To name just a few!!
He remained close to both the Cooperative Movement and the Labour Party taking up the RACS seat on Labour’s National Executive Committee. In Parliament he supported and spoke on many causes- it would take a lot more space than I have here to do more than mention just a couple.
A major triumph for him was through his support for
cremation as an alternative to burial. He was chairman of the Cremation
Society, a director of the London Cremation Company, and President of the
International Cremation Federation.
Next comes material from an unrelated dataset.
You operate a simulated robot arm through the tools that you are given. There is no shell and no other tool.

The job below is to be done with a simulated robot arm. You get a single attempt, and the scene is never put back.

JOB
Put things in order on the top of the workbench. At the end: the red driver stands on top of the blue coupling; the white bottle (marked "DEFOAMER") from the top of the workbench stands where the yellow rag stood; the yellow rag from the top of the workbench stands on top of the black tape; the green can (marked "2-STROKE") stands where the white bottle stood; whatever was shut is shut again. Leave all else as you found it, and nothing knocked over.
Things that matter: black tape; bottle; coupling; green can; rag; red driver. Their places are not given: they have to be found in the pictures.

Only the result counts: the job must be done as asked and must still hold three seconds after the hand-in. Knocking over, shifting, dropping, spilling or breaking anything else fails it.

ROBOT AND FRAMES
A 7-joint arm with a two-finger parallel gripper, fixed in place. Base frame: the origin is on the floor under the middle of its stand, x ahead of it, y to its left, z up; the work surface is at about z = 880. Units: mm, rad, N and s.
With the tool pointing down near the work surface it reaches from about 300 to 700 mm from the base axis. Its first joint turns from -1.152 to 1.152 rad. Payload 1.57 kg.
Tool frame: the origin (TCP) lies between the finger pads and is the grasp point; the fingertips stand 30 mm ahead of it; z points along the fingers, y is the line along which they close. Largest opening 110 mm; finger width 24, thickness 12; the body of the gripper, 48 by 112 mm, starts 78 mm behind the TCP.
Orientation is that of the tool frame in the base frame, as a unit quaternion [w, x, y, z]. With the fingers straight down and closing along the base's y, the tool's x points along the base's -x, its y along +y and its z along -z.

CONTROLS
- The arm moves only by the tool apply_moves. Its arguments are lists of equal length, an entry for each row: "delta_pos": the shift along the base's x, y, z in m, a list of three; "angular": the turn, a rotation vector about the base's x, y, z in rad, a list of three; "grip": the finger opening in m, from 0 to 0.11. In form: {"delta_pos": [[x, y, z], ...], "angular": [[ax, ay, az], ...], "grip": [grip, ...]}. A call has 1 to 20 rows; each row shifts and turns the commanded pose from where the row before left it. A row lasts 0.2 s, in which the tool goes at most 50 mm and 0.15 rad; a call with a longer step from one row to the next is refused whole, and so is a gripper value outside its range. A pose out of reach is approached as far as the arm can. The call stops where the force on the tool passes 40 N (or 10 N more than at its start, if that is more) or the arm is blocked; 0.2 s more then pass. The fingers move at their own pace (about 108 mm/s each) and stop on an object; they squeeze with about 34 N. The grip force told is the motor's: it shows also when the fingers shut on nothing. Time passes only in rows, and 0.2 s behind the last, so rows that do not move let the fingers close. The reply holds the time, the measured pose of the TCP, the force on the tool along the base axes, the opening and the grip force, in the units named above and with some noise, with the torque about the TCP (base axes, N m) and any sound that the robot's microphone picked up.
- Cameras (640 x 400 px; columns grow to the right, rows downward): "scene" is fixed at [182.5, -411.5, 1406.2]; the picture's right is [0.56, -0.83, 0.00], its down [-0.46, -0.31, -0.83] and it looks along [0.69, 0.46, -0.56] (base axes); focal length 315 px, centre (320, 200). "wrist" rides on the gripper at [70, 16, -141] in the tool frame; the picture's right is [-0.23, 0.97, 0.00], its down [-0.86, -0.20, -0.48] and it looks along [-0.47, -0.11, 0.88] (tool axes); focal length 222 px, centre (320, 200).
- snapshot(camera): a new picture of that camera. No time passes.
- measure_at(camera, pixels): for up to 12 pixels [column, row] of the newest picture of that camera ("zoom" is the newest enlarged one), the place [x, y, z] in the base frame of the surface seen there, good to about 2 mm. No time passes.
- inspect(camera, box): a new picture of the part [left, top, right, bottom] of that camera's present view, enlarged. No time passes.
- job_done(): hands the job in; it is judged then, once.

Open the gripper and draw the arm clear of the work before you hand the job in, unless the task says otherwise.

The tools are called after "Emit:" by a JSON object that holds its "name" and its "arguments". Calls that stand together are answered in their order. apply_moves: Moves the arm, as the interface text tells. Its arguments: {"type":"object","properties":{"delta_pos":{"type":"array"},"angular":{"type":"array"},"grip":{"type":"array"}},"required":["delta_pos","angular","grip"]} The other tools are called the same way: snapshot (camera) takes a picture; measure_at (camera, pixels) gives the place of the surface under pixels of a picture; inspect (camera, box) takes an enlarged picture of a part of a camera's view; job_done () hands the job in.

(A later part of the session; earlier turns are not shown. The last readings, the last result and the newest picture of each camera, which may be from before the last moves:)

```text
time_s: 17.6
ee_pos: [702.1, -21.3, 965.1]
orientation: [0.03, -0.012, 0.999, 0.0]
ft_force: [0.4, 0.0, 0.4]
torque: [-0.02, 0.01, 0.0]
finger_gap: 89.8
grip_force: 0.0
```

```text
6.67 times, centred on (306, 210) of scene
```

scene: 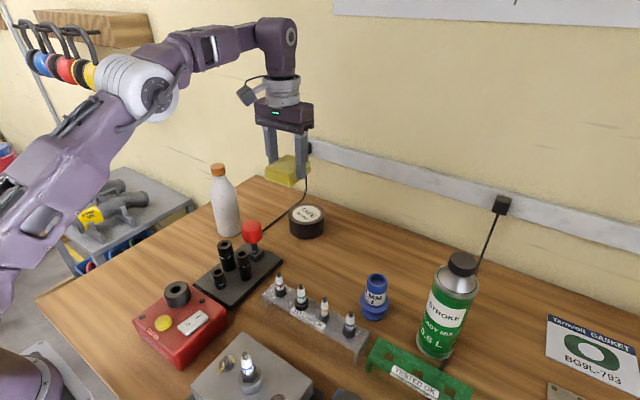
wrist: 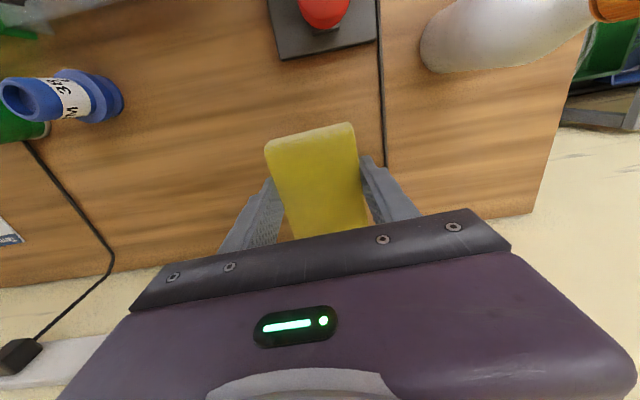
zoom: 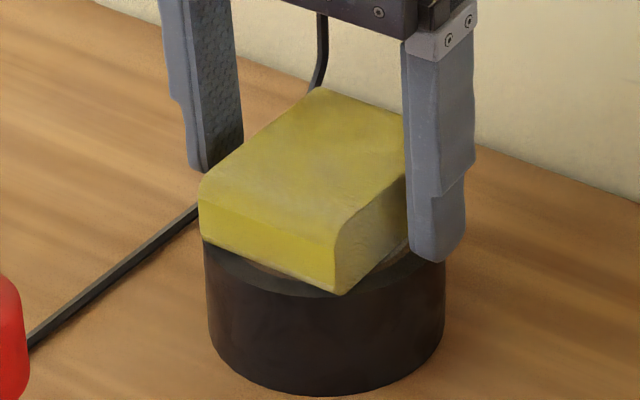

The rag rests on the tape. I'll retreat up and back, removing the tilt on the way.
Without Reeves's involvement the regulatory
1952 Cremation Act, would never been introduced to Parliament.
Most notably in 1953 he won a place in the Private Members' ballot and agreed to introduce an Abortion Bill, designed to clarify the situation regarding abortions in the interest of the mother's health. Unfortunately filibustering by Roman Catholic MPs left him with little time, and his measure was easily talked out.
He did not seek re-election in 1959 and the Greenwich seat
was won by Richard Marsh. Joe seems to have retired to the seaside with his
second wife. He died ten years later in 1969 in Eastbourne..
So, how to sum up the life of this enormously energetic man. I moved to Greenwich in 1969 and I have never heard anybody in the local Labour movement mention him. In the early 1970s Janet and I put on an exhibition about local Labour history at Charlton House.. Lots of ex-councillors came along but I don’t remember anybody mentioning Joe Reeves.
My recent work on the Road Arsenal Cooperative Society has led me to try find out more about him. I started off with the local papers looking for an local obituary - but nothing at all to remember this man who’d been Member of Parliament for the area for 14 years. And this was someone who spent much of his life preaching community involvement in politics!
How could he disappear quite so fundamentally? This is a question we should well ask. I think that people remember their local councillors a lot better than they do ex MPS. If I went round Greenwich now asking the over 80s about the local Council I would soon find someone telling me about how Len Squirrel was wronged in 1962 – but no mention at all of Joe Reeves!